Allied Domecq makes further 'Moves to Market'
business plan with the appointment of a number of key managers to
three new business units within its spirits unit.
Allied Domecq, the world's second largest spirits group, has announced the latest phase of its new Move to Market business plan with a number of key appointments in North America.
"The 'Move-To-Market' plan was specifically designed to allocate resources closer to the marketplace, increase sales coverage and capitalise on the strength of our leading brands portfolio, including the recently acquired Stolichnaya vodka and Malibu flavoured rum," said Tom V. Wilen, president of Allied Domecq Spirits North America.
"We are very excited about our management team, and the combination of our new structure with some fresh talent will continue to improve Allied Domecq's performance."
Malibu was acquired off arch rival Diageo earlier this year as part of the latter group's purchase of the Seagram drinks empire. The competition authorities in the US obliged the company to sell Malibu because the Seagram deal included the Captain Morgan rum brand - also at one stage sought by Allied Domecq. The US distribution rights to Stolichnaya were granted to AD last year by Cyprus-based SPI, but there is currently a question mark over whether the rights will remain with AD now that the Russian government has rejected SPI's own right to the Stoli brand.
That said, AD is pressing ahead with its Move to Market plan in the US, adding a number of key managers in regional business units throughout the United States. Kevin Cooke joins the California/Hawaii division, Gene Richter the Texas division, Steve Bjeldanes the Florida division and Howard Jeffery, the multi-state division, which includes Colorado, Louisiana, Arkansas, Arizona, South Carolina, Oklahoma, New Mexico, Kansas, Missouri, Nevada and Georgia.
In the northern business unit, John Winters has joined the Illinois division, while Tom Rose joins the New York division and Mark McKethan the northeast division, which includes Massachusetts, Connecticut, Delaware, Rhode Island, New Jersey, Maryland and Washington DC. In addition, Paul Criscuoulo, has joined the control states business unit, which covers the 18 states where alcohol is sold through state-controlled monopolies.
There were also changes at the corporate level, with Tom Jensen named as the new vice president of distributor operations and Barbara Jackson joining the AD marketing team responsible for the Courvoisier and Kahlua brands, having previously been vice president of consumer marketing strategy at Diageo. Rennie Solomito is the new vice president for the Stoli, Malibu and Beefeater brands, while Barry Younkie was named group brand director for the Maker's Mark and Canadian Club brands.
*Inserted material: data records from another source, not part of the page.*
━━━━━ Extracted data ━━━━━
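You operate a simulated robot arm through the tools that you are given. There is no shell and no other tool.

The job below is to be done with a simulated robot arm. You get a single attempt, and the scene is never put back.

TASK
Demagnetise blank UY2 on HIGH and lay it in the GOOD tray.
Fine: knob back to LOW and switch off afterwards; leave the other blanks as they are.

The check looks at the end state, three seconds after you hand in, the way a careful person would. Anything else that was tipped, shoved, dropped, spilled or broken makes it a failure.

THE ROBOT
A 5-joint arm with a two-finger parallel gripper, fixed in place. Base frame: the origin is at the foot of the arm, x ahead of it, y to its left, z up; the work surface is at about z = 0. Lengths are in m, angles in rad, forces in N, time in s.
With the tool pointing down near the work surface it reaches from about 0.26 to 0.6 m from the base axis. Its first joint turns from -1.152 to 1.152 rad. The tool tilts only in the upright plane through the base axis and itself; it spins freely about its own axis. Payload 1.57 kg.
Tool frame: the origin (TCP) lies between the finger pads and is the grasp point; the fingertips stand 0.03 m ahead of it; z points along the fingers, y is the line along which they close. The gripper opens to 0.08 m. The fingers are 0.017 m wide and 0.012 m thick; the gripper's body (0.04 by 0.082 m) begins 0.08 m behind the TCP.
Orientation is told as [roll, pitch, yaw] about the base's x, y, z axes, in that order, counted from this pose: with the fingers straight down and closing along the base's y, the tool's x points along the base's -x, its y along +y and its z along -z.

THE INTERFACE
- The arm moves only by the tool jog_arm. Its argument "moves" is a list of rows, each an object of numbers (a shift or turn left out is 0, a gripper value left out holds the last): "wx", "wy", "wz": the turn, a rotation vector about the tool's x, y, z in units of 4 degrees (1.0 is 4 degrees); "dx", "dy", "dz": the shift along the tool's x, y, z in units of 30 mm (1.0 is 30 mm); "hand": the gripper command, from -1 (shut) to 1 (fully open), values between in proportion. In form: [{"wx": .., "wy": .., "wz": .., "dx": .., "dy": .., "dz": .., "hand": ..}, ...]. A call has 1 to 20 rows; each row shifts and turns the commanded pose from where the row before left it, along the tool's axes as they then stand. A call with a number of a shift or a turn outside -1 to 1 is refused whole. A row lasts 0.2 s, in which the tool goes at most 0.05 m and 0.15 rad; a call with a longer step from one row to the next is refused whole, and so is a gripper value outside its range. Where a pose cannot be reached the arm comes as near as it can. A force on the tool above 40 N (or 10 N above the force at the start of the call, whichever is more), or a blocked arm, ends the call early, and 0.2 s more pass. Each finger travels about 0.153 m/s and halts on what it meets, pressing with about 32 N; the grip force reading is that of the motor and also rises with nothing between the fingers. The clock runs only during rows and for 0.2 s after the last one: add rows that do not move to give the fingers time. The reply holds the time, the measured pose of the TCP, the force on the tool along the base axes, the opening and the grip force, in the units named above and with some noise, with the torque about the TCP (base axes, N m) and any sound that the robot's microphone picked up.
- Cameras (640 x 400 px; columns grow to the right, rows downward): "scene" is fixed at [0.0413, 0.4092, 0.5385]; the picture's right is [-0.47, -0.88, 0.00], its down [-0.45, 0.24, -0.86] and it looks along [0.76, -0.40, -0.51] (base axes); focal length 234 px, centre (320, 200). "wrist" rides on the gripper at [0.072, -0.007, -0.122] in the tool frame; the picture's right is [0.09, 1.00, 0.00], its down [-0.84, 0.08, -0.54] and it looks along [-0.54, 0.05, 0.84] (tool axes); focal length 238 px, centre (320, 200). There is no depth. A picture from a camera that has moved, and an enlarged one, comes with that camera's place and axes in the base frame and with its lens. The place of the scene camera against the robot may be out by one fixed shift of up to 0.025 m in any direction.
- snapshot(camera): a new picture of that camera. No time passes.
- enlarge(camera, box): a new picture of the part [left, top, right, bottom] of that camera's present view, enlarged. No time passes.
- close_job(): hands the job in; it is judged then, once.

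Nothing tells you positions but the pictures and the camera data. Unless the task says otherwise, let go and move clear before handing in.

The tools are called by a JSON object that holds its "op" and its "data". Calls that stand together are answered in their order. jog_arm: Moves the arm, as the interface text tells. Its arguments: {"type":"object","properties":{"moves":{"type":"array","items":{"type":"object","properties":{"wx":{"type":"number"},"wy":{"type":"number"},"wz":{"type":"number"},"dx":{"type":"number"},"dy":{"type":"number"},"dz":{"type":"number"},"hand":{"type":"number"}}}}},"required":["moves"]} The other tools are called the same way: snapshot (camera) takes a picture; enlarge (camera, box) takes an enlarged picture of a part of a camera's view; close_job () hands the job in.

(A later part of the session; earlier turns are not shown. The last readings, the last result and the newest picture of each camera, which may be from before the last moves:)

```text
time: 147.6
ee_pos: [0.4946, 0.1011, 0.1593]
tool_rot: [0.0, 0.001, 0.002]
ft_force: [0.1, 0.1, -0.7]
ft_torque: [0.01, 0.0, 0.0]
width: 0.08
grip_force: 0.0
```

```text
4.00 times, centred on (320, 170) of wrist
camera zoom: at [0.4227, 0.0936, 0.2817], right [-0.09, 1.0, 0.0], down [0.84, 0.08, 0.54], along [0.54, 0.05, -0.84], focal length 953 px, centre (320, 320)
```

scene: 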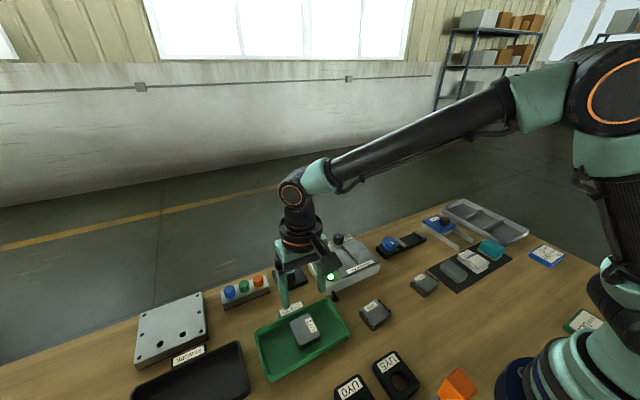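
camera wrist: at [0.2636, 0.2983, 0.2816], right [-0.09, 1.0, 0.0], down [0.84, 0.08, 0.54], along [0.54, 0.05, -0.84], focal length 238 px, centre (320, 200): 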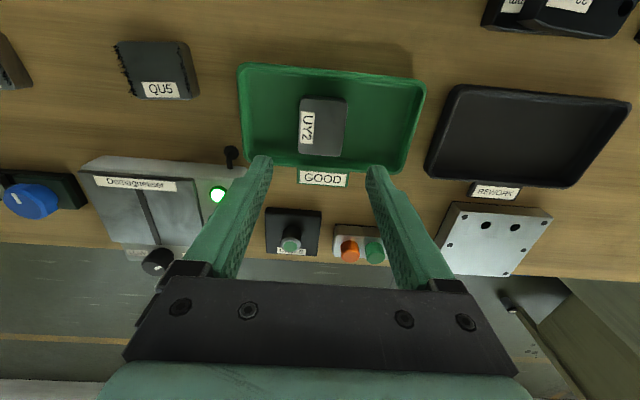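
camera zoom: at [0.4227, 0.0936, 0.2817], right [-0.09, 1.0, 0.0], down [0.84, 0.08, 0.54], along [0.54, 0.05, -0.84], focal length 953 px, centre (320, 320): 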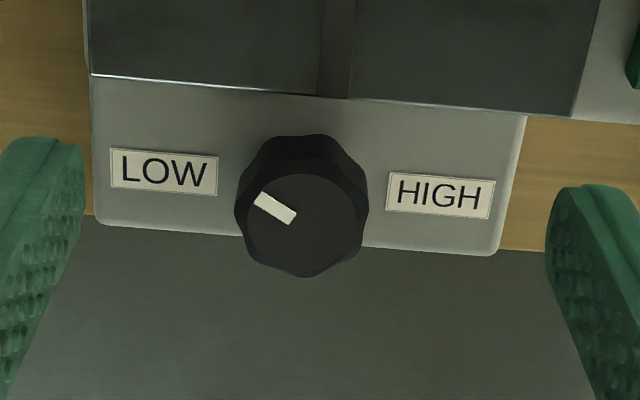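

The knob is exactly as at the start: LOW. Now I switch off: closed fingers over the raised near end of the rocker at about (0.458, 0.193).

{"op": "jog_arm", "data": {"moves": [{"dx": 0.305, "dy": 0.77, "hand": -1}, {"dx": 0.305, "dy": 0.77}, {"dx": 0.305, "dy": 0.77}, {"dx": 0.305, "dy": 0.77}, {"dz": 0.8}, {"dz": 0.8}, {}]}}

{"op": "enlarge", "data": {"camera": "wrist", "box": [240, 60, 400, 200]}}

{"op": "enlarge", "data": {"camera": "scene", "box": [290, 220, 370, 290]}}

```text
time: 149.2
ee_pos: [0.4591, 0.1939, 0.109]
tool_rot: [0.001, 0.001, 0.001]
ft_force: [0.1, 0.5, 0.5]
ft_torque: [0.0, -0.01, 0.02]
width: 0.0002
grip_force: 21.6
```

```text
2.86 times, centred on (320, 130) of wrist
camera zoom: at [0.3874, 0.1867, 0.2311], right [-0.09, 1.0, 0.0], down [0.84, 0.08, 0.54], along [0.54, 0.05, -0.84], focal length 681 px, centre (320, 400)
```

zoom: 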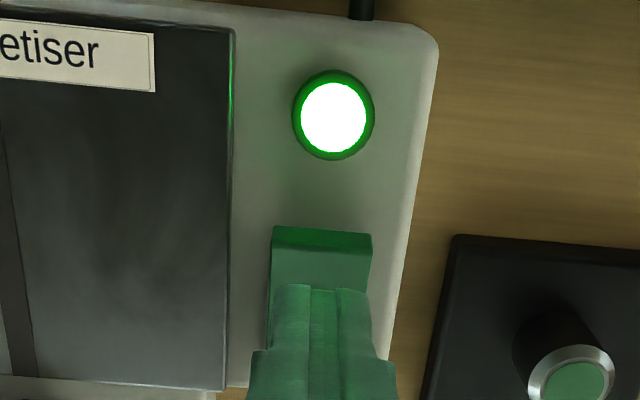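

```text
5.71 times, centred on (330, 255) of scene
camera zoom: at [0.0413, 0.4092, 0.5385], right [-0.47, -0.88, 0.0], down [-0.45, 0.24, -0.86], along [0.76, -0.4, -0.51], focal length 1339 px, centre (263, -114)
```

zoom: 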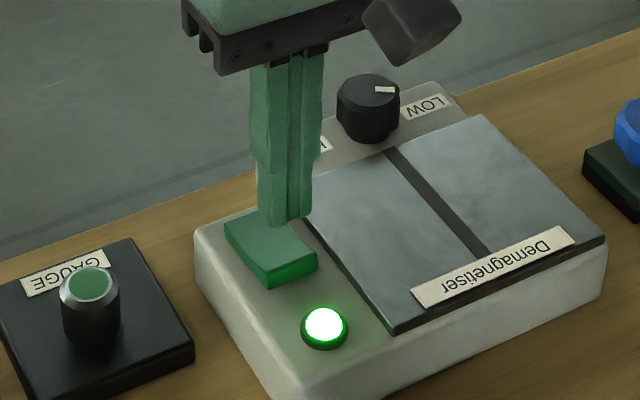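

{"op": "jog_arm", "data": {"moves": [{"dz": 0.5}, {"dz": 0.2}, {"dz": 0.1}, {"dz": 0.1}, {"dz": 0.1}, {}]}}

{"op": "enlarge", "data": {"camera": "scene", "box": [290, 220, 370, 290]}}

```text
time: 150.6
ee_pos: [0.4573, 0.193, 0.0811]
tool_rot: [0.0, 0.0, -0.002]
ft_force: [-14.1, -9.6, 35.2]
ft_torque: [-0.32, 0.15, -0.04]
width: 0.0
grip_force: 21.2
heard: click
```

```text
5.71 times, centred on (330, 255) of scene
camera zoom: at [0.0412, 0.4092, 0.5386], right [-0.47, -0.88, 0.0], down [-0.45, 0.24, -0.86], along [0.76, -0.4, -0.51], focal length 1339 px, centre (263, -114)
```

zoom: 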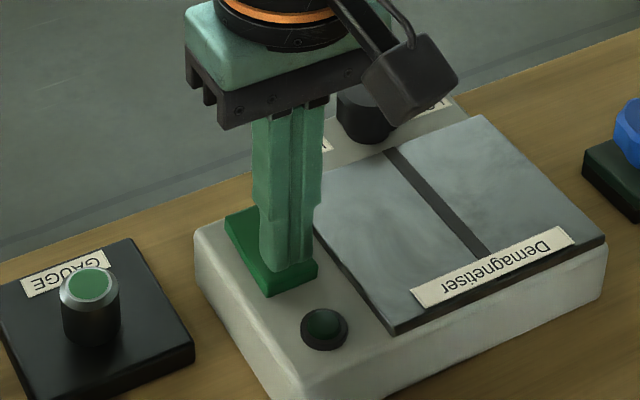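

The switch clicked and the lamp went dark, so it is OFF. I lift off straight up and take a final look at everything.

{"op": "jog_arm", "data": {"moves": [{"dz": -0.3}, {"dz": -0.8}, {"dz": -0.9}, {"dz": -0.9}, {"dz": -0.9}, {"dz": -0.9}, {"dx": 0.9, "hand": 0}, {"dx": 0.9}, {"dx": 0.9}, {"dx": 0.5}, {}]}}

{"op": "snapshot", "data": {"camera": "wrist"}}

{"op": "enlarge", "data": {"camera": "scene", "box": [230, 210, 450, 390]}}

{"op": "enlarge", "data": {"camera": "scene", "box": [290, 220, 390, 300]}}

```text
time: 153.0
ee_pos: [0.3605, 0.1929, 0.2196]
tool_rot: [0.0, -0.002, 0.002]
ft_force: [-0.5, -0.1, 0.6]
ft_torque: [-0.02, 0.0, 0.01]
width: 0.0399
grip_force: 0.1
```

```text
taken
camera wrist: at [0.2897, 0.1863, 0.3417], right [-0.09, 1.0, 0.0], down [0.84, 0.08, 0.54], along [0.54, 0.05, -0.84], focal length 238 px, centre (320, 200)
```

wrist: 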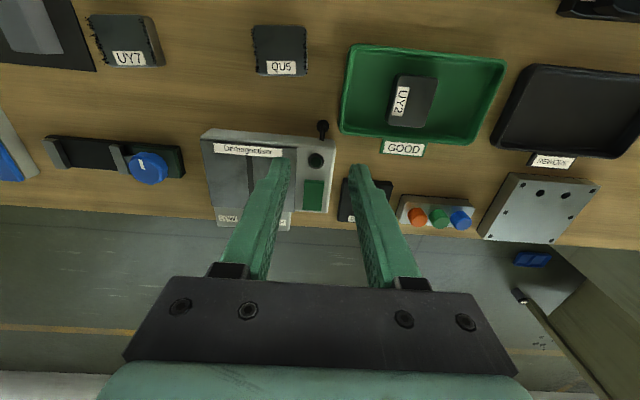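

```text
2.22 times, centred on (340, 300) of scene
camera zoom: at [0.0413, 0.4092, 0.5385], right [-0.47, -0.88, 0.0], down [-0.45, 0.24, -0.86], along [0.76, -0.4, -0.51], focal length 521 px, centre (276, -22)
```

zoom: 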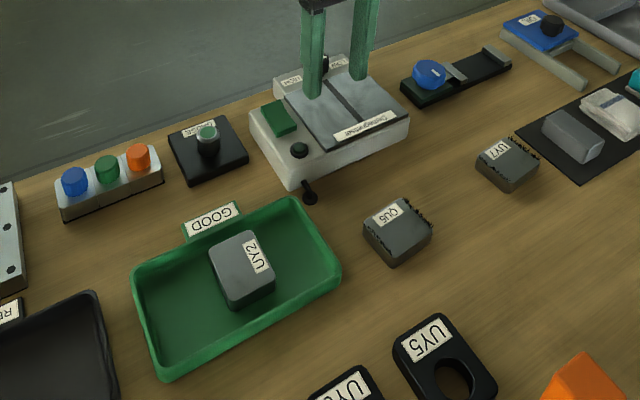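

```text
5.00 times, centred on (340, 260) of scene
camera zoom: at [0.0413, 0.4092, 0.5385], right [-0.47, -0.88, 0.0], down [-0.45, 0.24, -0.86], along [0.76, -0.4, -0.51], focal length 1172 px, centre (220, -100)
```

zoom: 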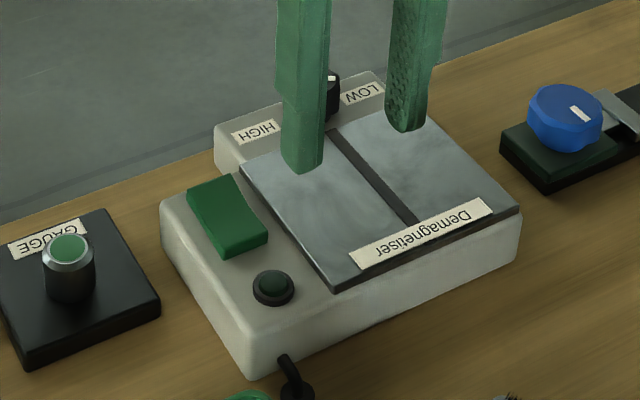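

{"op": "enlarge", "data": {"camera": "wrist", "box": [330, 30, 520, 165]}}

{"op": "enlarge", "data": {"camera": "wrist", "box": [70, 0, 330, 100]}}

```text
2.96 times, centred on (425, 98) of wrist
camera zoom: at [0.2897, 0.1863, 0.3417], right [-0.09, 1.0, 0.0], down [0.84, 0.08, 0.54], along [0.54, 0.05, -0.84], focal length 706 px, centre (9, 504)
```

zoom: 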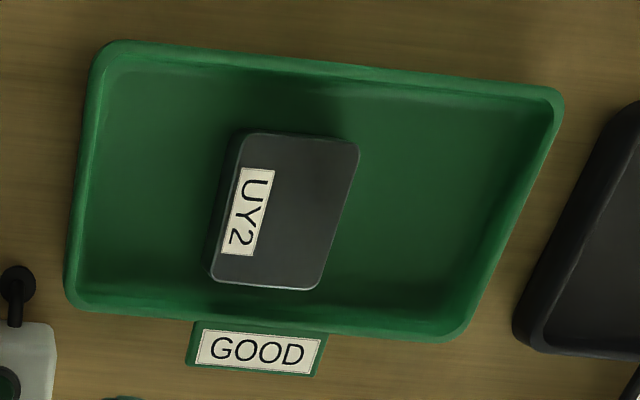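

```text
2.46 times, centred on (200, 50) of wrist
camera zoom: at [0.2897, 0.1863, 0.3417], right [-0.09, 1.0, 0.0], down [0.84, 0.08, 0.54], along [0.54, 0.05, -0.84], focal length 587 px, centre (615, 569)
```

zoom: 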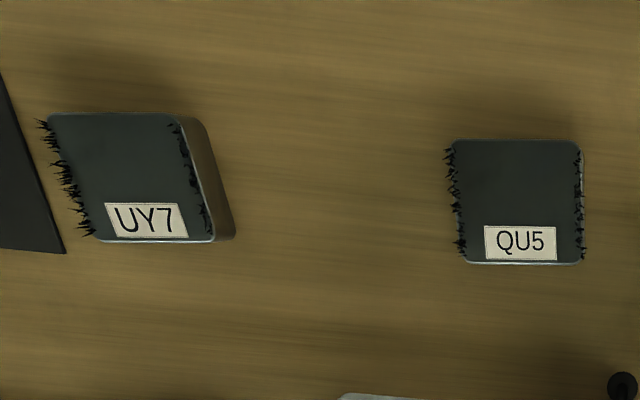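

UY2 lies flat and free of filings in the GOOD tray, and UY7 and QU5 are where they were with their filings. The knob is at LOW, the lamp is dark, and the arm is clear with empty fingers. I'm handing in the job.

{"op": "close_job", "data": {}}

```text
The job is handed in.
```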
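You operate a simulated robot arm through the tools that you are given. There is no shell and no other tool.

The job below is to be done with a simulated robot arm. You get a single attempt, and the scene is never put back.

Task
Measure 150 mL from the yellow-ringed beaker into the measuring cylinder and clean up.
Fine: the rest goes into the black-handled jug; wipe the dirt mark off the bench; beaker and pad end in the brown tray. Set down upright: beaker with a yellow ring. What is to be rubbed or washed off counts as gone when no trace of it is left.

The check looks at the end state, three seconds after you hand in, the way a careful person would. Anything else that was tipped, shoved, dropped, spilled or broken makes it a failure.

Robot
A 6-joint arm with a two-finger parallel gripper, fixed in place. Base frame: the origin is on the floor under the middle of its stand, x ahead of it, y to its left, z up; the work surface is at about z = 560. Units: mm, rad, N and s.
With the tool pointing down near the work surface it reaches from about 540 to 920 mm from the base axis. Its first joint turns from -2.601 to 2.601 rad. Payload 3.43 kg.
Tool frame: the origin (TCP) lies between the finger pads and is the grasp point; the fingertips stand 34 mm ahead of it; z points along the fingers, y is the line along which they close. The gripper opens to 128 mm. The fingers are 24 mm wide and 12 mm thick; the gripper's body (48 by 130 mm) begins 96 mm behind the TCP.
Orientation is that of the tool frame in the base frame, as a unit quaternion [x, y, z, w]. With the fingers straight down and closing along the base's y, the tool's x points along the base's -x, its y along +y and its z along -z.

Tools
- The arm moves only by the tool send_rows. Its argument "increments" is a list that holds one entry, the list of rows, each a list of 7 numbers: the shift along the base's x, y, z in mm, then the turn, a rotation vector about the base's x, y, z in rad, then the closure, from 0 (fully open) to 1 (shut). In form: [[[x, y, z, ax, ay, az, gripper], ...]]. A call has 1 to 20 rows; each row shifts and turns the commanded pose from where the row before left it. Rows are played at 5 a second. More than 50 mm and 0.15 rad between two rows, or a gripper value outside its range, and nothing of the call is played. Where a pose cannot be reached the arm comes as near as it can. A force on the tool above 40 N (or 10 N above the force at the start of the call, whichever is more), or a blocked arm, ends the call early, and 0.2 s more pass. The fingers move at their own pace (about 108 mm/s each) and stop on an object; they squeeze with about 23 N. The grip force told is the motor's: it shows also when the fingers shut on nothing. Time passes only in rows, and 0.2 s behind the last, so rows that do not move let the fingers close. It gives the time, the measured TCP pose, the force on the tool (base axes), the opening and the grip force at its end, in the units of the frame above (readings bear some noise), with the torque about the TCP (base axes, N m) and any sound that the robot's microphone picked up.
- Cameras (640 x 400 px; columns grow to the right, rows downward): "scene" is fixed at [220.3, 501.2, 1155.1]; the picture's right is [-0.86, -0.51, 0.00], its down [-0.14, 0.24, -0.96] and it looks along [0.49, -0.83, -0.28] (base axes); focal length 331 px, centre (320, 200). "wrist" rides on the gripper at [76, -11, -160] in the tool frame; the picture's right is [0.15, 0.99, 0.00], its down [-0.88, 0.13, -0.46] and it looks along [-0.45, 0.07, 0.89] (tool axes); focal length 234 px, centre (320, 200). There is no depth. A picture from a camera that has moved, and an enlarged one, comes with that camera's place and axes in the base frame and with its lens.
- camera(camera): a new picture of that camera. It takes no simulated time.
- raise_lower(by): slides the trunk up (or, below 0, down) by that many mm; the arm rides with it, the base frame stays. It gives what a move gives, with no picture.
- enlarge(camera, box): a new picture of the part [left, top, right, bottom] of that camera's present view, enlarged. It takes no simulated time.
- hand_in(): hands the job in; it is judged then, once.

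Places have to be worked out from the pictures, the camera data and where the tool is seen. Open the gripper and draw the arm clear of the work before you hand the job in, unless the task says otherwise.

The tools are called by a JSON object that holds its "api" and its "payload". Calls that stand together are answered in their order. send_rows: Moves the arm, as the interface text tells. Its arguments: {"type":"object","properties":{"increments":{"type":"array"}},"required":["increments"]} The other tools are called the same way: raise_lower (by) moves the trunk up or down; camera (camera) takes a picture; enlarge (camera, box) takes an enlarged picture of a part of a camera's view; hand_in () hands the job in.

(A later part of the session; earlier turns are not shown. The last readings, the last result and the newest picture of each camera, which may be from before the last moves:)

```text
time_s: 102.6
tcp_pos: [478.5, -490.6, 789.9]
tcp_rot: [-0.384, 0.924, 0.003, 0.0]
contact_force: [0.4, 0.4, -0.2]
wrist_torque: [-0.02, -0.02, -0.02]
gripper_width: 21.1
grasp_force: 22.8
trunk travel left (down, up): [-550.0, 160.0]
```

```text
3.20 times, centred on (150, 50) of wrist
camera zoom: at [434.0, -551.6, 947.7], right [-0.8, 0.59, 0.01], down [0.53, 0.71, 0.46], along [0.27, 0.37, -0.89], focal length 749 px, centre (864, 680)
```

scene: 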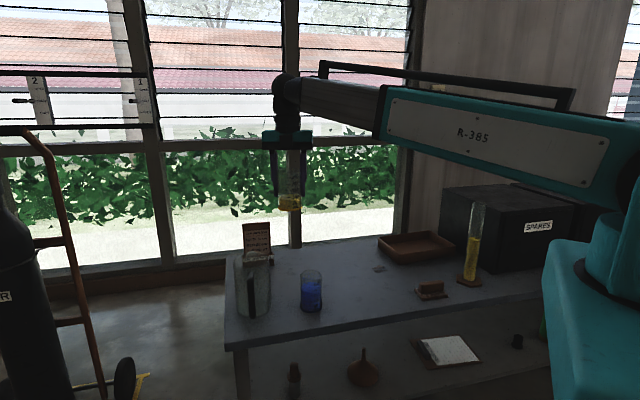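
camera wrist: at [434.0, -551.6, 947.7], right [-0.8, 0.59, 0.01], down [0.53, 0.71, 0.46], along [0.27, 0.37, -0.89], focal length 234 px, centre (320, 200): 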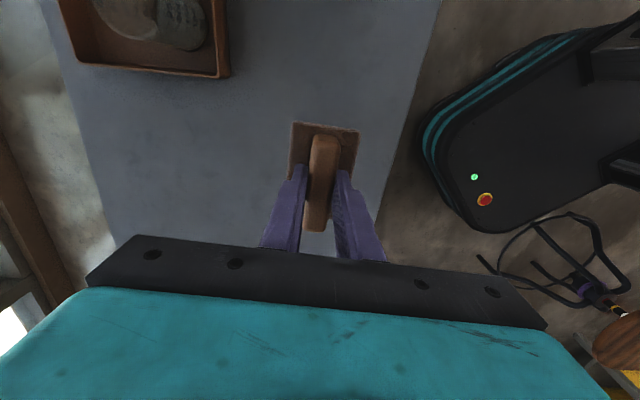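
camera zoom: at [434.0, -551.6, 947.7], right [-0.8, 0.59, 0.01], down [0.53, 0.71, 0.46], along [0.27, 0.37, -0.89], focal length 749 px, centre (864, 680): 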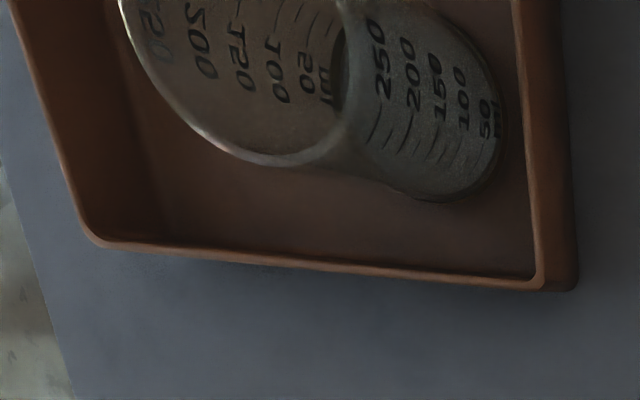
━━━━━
Due to be implemented in full by the end of January next year, the Move to Market involved the creation of the three US spirit divisions, as well as the allocation of more resources closer to the market and an increase in sales coverage.
"These announcements are part of our commitment to simplify and streamline our management structures and to move resources out to the field and closer to our customers," said Wilen. He added: "Allied Domecq's vision is to be the first-choice supplier in the hearts and minds of our customers, consumers and employees. Our new structure will help us achieve this vision."